[83]. Vid. Huet. Concord. Ration. & Fid. Lib. II. cap. 3.
[84]. See Dr. Berriman’s Historical account, &c. page 94.
[85]. “Philo uses not the name for his derivative Being in the Godhead, which we see the other Jews of the time using in the Gospels. He speaks not of him, by his natural appellation of the Son of God. No! He takes up another title for him, which indeed was known equally to other Jews, or Philo could not possibly have adopted it; which was known equally to the Gentiles, as I shall show hereafter; but which was known only to the scholars of either. He calls him ‘the Logos of God.’ This is a name, that can be borrowed, together with the idea annexed to it, only from the Jews, or from the common ancestors of them and of the Gentiles; that answers exactly to the Dabar of Jehovah in the Hebrew Scriptures, and to the Memra of Jehovah in the Chaldee paraphrasts upon them; and signifies merely ‘the Word of God.’ This name has been since introduced into our religion, by one of the inspired teachers of it. And notwithstanding the ductility of the Greek language in this instance, which would allow it to be rendered either the Word or the Reason of God; yet the English Bible, with a strict adherence to propriety, and in full conformity to the ancient Christians and ancient Jews, has rejected the accidental signification, and embraced only the immediate and the genuine. Yet, even now, the name is confined in its use to the more improved intellects among us. And it must therefore have peculiarly been, in the days of Philo, the philosophical denomination of Him, who was popularly called the Son of God.
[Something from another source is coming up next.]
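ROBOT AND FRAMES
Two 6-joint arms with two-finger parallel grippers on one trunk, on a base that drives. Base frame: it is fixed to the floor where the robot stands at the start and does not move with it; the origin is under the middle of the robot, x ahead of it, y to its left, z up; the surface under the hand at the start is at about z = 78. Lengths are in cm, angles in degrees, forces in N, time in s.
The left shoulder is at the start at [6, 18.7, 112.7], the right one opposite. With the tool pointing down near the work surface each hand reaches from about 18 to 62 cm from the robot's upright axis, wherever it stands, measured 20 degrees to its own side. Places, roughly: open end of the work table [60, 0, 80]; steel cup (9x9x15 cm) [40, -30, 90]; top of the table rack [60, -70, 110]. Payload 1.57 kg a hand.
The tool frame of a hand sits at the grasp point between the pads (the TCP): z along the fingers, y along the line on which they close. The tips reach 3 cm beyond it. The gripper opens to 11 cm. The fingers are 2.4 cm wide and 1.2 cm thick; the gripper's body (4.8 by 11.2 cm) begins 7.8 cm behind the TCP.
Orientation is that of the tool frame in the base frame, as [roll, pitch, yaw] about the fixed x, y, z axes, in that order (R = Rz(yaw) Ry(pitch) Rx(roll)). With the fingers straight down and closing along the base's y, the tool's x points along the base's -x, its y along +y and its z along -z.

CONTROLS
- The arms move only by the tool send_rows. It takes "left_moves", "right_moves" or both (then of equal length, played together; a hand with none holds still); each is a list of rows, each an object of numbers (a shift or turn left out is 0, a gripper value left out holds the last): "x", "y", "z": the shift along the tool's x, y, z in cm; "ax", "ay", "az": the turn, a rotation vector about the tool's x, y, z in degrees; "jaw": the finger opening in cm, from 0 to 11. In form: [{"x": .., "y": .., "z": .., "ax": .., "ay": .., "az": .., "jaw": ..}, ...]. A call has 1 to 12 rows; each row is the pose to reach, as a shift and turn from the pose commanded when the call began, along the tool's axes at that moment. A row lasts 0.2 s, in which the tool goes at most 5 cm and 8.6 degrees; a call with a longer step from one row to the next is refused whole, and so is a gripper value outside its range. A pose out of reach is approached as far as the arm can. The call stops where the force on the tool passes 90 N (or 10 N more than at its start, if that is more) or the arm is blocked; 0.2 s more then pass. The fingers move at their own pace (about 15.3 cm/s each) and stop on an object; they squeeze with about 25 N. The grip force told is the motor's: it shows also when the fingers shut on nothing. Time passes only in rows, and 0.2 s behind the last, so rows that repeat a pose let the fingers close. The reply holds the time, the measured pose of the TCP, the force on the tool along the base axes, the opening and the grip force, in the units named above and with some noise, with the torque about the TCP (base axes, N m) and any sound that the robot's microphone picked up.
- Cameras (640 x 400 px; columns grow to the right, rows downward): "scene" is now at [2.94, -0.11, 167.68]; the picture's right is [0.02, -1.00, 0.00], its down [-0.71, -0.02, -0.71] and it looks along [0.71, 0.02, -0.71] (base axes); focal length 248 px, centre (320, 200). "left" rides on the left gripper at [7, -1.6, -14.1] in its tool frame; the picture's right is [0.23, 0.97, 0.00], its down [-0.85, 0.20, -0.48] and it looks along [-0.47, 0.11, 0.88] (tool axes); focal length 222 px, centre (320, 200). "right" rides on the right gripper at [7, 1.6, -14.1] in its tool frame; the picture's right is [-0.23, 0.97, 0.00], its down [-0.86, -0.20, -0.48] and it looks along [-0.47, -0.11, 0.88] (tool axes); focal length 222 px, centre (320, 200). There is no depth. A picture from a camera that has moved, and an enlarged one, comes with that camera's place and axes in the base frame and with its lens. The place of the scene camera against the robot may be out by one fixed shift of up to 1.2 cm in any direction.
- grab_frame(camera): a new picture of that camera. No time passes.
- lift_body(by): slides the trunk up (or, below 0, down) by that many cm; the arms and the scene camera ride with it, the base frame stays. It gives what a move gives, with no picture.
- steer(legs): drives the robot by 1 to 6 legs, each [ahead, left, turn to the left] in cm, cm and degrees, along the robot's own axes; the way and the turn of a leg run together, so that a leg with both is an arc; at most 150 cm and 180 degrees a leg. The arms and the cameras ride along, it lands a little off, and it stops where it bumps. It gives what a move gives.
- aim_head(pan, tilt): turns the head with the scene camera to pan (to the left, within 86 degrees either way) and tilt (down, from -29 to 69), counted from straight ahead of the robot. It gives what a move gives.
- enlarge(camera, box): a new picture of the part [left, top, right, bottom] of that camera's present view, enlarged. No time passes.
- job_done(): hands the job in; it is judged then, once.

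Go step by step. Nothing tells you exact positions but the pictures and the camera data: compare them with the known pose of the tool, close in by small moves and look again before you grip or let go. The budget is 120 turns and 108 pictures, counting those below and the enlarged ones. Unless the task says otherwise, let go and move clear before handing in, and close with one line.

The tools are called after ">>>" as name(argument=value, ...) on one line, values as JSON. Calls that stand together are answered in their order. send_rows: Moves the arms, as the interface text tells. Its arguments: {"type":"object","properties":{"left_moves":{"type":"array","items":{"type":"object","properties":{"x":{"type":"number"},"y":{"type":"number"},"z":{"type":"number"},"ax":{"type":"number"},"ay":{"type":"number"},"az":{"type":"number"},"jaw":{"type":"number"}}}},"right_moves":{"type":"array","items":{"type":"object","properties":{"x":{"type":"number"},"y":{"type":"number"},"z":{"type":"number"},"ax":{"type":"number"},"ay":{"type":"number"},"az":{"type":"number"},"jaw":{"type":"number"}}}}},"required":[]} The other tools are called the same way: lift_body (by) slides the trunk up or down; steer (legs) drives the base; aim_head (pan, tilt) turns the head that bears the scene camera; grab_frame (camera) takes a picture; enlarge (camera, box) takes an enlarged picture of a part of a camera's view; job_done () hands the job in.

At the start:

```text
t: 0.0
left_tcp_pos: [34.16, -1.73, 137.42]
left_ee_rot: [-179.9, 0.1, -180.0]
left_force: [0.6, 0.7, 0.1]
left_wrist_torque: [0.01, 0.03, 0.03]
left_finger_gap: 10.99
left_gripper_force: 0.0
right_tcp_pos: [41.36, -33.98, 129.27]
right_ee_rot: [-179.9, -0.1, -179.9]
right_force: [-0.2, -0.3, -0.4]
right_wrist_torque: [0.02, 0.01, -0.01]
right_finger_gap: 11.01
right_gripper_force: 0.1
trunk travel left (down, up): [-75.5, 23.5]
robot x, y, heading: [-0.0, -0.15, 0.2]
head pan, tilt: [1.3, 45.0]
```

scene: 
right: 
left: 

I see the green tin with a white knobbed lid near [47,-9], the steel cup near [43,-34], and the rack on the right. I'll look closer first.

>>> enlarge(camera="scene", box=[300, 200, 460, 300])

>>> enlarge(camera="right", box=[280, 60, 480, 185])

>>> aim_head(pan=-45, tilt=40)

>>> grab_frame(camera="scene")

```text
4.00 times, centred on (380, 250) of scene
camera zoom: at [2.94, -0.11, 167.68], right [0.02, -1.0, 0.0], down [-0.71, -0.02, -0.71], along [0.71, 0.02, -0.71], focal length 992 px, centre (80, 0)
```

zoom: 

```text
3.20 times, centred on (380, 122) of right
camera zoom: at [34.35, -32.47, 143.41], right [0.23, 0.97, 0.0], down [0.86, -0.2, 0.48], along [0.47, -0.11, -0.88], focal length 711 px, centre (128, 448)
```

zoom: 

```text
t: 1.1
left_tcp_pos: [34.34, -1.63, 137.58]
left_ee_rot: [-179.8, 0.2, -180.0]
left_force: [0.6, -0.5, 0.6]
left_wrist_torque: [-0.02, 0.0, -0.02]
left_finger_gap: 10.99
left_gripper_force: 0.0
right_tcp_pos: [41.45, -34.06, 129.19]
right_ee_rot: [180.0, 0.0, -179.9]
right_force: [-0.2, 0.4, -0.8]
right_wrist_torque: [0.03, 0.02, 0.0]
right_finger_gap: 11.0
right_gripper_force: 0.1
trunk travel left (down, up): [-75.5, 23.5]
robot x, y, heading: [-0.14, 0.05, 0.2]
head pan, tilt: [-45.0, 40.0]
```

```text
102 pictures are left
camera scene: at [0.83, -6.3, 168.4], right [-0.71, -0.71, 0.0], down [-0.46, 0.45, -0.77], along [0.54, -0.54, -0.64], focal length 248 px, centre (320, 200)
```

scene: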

“The use of the name of Logos, or Word, by Philo and by St. John in concurrence, sufficiently marks the knowledge of the name among the Jews. But the total silence concerning it, by the Jewish writers of the three first Gospels; the equal silence of the introduced Jews concerning it, in all the four; and the acknowledged use of it through all the Jewish records of our religion, merely by St. John himself; prove it to have been familiar to a few only. It is indeed too mysterious in its allusion, and too reducible into metaphor in its import, to have ever been the common and ordinary appellation for the Son of God. Originating from the spiritual principle of connexion, betwixt the first and the second Being in the Godhead; marking this, by a spiritual idea of connexion; and considering it to be as close and as necessary as the Word is to the energetick Mind of God, which cannot bury its intellectual energies in silence, but must put them forth in speech; it is too spiritual in itself, to be addressed to the faith of the multitude. If with so full a reference to our bodily ideas, and so positive a filiation of the Second Being to the First, we have seen the grossness of Arian criticism endeavouring to resolve the doctrine into the mere dust of a figure; how much more ready would it have been to do so, if we had only such a spiritual denomination as this, for the second? This would certainly have been considered by it, as too unsubstantial for distinct personality, and therefore too evanescent for equal divinity.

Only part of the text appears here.